B- Analyse comparée de la guerre traditionnelle et de la Sécurité des Systèmes d’Information

En sa qualité de militaire et d’informaticien, Xavier Guimard a pu exposer cette partie avec clarté et intelligibilité. Dans une époque où l’on parle de « cybercriminalité », cette analyse a eu le mérite d’expliciter les différences importantes qui existent entre ces deux types de conflit.

– L’avantage naturel est inversé. En guerre classique l’avantage naturel est au défenseur (en particulier dans ce que l’on nomme guerre économique). En cybercriminalité, c’est l’inverse. Il existe de nombreuses technologies, très abordables, qui permettent de mettre en œuvre ces attaques. L’effet de surprise est garanti car il est difficile d’obtenir des renseignements sur les attaques à venir et les attaques ciblées sont noyées au sein d’attaques générales. Enfin, et ce n’est pas le moindre, il n’y a pas de problème de logistique pour l’attaquant.
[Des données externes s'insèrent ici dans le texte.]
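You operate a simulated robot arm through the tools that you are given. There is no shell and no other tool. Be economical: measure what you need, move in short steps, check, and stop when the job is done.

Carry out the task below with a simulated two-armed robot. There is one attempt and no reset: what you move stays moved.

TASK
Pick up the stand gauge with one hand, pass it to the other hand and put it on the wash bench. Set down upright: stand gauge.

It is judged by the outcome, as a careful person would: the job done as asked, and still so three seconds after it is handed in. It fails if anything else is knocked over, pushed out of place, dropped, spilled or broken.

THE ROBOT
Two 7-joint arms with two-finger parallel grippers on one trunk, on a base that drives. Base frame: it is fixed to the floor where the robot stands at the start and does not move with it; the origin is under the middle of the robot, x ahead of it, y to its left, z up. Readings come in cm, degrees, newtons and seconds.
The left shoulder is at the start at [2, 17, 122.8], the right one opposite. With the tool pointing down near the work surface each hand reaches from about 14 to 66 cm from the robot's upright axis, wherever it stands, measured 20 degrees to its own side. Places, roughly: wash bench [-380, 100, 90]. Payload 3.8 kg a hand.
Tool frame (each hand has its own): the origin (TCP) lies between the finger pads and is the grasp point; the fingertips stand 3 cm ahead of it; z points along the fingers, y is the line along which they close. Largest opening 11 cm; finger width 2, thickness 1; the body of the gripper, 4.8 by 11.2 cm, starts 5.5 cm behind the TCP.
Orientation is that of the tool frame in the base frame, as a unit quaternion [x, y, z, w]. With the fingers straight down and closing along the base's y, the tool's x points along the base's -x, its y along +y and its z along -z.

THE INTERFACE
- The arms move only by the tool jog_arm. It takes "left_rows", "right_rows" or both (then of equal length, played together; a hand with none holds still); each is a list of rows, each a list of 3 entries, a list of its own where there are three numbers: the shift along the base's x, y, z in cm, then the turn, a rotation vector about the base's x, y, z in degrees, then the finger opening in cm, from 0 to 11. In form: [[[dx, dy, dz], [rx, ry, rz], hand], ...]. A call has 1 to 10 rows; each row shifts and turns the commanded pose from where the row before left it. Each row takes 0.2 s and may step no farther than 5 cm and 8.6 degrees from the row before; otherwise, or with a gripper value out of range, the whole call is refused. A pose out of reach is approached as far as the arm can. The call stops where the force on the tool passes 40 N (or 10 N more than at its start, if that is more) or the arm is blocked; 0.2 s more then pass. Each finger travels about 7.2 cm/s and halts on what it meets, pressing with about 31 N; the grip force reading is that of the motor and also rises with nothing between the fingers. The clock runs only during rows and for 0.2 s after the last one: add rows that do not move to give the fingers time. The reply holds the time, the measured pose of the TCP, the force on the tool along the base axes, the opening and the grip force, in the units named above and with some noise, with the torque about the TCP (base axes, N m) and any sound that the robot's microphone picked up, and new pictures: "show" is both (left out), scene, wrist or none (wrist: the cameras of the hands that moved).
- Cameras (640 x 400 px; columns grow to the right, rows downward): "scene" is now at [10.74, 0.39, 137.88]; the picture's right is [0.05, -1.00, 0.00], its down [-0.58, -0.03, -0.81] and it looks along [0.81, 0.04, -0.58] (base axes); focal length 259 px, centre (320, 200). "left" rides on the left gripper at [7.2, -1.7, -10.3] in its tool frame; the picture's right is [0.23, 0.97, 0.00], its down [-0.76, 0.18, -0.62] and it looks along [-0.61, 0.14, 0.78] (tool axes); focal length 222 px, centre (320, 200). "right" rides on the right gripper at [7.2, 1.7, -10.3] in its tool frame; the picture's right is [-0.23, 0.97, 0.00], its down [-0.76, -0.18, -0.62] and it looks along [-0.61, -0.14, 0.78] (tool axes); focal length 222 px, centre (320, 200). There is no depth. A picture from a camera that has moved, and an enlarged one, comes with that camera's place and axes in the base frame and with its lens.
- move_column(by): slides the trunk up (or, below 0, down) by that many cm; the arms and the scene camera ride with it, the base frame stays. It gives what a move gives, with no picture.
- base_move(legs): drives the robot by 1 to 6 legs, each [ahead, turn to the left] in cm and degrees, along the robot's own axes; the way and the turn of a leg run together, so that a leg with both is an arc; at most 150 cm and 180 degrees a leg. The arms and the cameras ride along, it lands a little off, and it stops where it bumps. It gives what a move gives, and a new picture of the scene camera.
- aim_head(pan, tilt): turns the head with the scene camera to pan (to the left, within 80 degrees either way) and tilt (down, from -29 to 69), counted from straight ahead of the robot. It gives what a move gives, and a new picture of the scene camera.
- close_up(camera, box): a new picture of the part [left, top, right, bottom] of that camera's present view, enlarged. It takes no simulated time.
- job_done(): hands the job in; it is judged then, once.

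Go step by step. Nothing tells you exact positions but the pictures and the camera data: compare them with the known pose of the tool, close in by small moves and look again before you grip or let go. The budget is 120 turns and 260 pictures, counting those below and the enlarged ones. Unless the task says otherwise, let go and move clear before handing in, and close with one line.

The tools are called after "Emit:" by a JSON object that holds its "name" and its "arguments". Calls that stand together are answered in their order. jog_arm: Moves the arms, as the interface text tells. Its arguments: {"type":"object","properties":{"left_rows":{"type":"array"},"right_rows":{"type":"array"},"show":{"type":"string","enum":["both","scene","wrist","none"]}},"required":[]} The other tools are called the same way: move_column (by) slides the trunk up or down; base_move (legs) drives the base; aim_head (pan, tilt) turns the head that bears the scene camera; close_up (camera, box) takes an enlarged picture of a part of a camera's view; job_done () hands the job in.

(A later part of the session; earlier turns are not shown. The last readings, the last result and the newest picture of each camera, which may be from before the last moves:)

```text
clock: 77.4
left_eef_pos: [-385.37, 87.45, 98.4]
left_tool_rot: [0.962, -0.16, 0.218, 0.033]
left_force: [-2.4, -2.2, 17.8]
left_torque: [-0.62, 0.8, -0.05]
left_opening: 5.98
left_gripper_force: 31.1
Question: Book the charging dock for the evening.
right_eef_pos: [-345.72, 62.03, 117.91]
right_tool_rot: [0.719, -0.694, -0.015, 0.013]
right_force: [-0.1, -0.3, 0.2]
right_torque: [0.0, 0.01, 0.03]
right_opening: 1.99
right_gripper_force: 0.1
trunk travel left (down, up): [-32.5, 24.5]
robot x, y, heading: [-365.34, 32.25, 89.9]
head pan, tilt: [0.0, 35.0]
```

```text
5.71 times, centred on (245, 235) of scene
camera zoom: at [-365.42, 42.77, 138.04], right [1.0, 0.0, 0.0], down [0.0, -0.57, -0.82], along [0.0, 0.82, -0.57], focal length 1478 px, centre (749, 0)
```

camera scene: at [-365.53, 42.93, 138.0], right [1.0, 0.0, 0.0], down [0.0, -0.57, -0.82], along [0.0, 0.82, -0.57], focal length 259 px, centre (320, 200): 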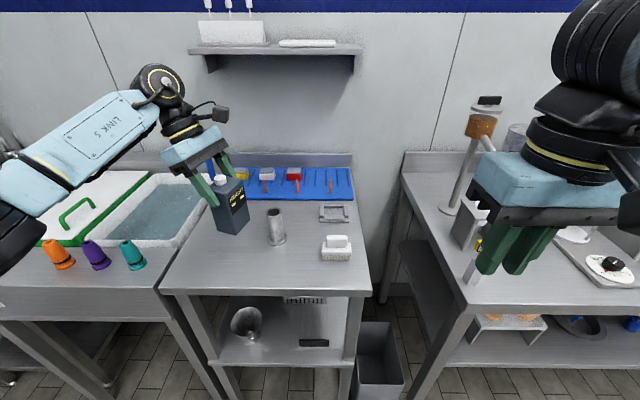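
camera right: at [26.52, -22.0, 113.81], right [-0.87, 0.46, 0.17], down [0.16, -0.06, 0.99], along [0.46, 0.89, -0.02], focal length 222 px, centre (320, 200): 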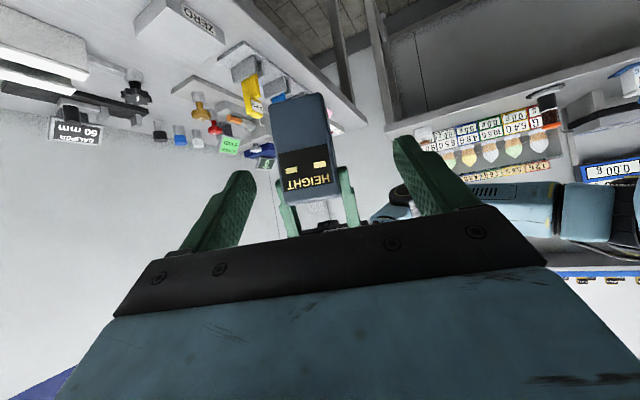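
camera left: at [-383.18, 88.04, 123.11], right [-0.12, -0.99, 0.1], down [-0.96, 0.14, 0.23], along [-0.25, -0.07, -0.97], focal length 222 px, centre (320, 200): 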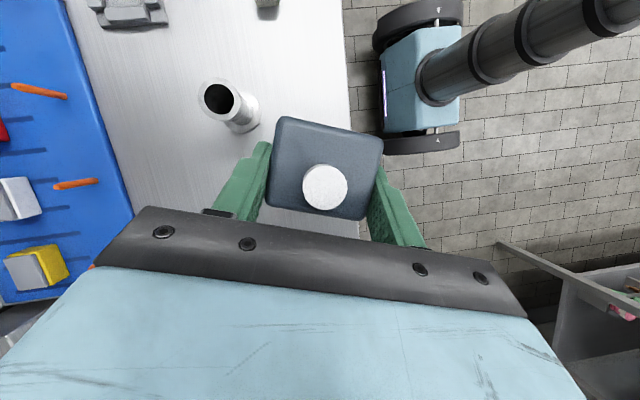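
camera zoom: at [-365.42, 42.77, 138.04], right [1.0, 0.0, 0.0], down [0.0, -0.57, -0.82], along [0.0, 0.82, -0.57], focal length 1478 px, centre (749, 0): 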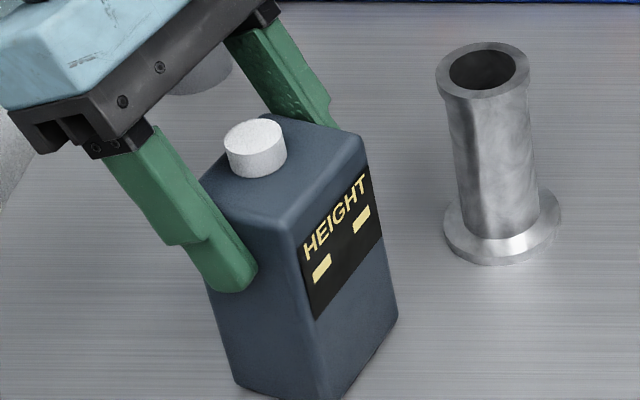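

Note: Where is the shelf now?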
– La notion de concentration de l’effort n’existe pas en matière de cybercriminalité. En cause : La multiplicité des identités que peuvent prendre les auteurs et, l’anonymat permis par le réseau Internet. Il n’y a pas de limites sur le nombre d’attaques simultanées et ces attaques peuvent être le fait de plusieurs agresseurs non coordonnés. L’ensemble de ces considérations introduit, dans la lutte perpétuelle de l’épée et du bouclier, une problématique radicalement nouvelle. Le Colonel Guimard met en exergue la motivation défavorable au défenseur : Au mieux un temps de retard pour répondre à l’attaque, au pire une absence de prise de conscience des dégâts perpétrés par ces agressions.

– Il y a de fait, une vraie difficulté à justifier les moyens que l’on peut mettre en œuvre contre des attaques ciblées. D’une part la faible probabilité apparente d’attaques ciblées, car peu de cas sont révélés, et d’autre part des systèmes de défense basés essentiellement sur des robots. Ils sont efficaces contre des attaques connues ou génériques mais désarmés devant un agresseur d’un nouveau type. Il n’y a pas de vue humaine globale. Ces dispositifs sont comparables à des forteresses sans gardiens.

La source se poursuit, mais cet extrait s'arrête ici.